Esse chamado “novo normal” pode se instalar como uma filosofia e
sepultar muitos dos hábitos e sentimentos das pessoas. O contato pessoal, o
toque, o abraço podem não retornar ao convívio dos fiéis, produzindo um certo
distanciamento, prejudicando a comunhão na comunidades dos salvos.

O medo de voltar a se ajuntar novamente pode levar muitos a permanecerem
em seus lares, em especial os mais jovens, que são alvos fáceis das redes
sociais e dos monitores, onde já passam bom tempo de suas vidas em vídeo games.
Outros serão resistentes ao ajuntamento para a adoração e comunhão com medo de
por em risco suas próprias vidas.

Para tanto, o padrão pastoral vai mudar nesse momento pós pandemia. O
cuidado mais intenso com os “isolados” será necessário, inclusive com visitas
pessoais. O cultos transmitidos pela internet vieram para ficar. Isso leva a
uma nova postura no púlpito, uma vez que teremos maior visibilidade e nossas
pregações ficarão expostas as críticas, inclusive dos não crentes.

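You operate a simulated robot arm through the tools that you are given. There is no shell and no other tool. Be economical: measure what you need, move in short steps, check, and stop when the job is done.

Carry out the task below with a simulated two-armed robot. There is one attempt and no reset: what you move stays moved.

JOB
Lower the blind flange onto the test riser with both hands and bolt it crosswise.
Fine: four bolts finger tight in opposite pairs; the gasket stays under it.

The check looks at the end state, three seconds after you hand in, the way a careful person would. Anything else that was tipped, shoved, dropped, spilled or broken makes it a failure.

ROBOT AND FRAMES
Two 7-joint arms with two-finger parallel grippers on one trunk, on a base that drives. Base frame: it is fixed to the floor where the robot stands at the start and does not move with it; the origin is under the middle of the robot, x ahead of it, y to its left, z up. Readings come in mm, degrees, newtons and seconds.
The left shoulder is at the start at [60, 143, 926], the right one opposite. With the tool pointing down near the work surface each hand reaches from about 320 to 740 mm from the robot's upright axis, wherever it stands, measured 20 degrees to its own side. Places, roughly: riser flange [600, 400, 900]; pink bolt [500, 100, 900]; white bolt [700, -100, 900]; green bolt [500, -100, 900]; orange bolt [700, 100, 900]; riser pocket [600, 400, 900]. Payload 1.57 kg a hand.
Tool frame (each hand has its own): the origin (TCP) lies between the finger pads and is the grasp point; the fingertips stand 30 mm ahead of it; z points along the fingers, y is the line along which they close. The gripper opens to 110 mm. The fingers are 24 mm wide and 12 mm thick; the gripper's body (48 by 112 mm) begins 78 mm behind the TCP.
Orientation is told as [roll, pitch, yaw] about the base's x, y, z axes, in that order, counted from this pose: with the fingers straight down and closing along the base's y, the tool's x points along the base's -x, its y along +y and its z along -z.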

Porém, o maior desafio na pós pandemia será o enfraquecimento da fé de
muitos. Certamente muitos não retornaram mais para os cultos ou para a igreja.
Não podemos precisar números nesse momento, mais um grande número se tornarão
crentes virtuais, vivendo de cultos online, completamente afastados da comunhão
dos demais, ou vivendo uma “comunhão virtual”.

Mas quero terminar esse artigo tecendo comentários a capacidade da
igreja em superar desafios. As perseguições, as leis, a discriminação social
entre tantos outros, nunca foram capazes de parar a marcha da igreja, que, a
despeito de tudo, segue caminhando. Muitos vão enfraquecer ou se perder ao
longo da caminhada, mas outros se ajuntarão as fileiras de batalha. Assim
iremos prosseguir até aquele grande dia.

Pr. Levi Libarino

Pastor presidente da Assembleia de Deus, ministério do Ferreira em São
Paulo. Formado em Educação Cristã e Teologia pela Escola Superior de Teologia
Evangélica. 
Presidente do Conselho de Educação e Cultura da CONFRADESP e relator do
Conselho de Educação e Cultura da CGADB.